Blockchain investigations used to require a specialist. You needed someone who could read on-chain data, understand how exchange wallets cluster together, know which mixers were legitimate and which were not, and be able to construct a financial trail that a regulator or prosecutor could act on. That specialist took years to train and could handle a handful of cases at a time. Chainalysis is trying to compress both constraints.
The company announced this week at its annual Links conference that its Investigate platform now includes AI agents — automated systems that can trace funds, identify exchange wallets, flag high-risk transactions, and build case files through natural language prompts. "Until now, unlocking that intelligence required specialized skill sets," Chainalysis CEO Jonathan Levin said in the company's launch announcement. "Chainalysis blockchain intelligence agents put the full depth of our platform — our data, products, and institutional expertise — into the hands of anyone in your organization." The agents are designed to handle the repetitive parts of an investigation so the specialists can focus on the harder problems.
The product works through an agentic loop. A compliance officer describes what they are investigating in plain language — "trace these wallets back to an exchange" or "build a case file for this cluster of addresses" — and the system executes the investigation steps autonomously, surfacing results for human review at decision points. The underlying dataset is Chainalysis's existing one: more than a billion clustered addresses across more than 55,000 services, wallets, and protocols. The agents do not need to be trained on blockchain basics. They already know the map.

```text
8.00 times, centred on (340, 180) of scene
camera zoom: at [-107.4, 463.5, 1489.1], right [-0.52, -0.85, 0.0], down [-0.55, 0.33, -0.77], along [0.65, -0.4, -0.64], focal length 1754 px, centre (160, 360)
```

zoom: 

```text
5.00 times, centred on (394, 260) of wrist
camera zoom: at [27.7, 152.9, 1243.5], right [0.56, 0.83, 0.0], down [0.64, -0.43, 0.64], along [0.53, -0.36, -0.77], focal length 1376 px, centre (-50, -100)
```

"Everyone is building AI agents," Chainalysis says in the launch post. "The difference is what's behind them." That framing — the harness versus the language model — is the competitive argument. Without the dataset and the court-validated chain-of-custody for that data, an agent is a language model with access to on-chain data it cannot reliably interpret. With it, Chainalysis argues, the agent reasons like an experienced analyst at machine speed.
The compliance automation angle is where this connects to the broader enterprise AI story. Compliance teams at financial institutions have been under sustained pressure since 2023 to detect and report suspicious activity at scale. The Travel Rule — which requires VASPs to collect and share originator and beneficiary information for transactions above a threshold — has added documentation requirements that scale poorly with manual processes. An AI agent that can automatically identify which transactions meet the threshold, pull the required identity data, format it for regulatory submission, and log the case for audit purposes is not a futuristic idea. It is the product that compliance software vendors have been trying to build for three years.
TRM Labs launched a similar product six days earlier, positioning its Co-Case Agent as a compliance AI assistant for crypto investigation. Both companies are betting that the compliance workflow — not just the investigation workflow — is the entry point for AI agents in crypto.
Chainalysis is positioning its existing customer base — banks, VASPs, law enforcement — as the first deployment tier. The existing dataset and existing trust relationships are the distribution advantage. The question is whether the AI agents are genuinely autonomous or whether they are sophisticated macros — scripts that automate known patterns but cannot generalize to novel transaction typologies. Chainalysis describes the agents as capable of autonomous investigation steps with human review at key decision points, which is a different claim than fully autonomous investigation closure. The distinction matters: autonomous investigation steps that surface evidence for human review is useful. Fully autonomous case closure requires a level of reasoning about novel typologies that current models do not reliably provide.
The broader regulatory environment has been pushing financial institutions toward more automated compliance infrastructure. MiCA implementation in the EU, evolving compliance guidance in the US, and shifting expectations for VASP compliance have all contributed to demand for compliance tooling that scales with workload rather than headcount. Chainalysis has the data and the customer relationships. The AI agent product is the mechanism for turning compliance obligations into something a team can actually handle at scale.
The agentic loop for compliance is the story. The on-chain tracing is the substrate. Whether the agents actually close cases autonomously or merely accelerate the steps that lead to human judgment is the product question that will determine whether this is a real workflow transformation or another automation layer with a new name.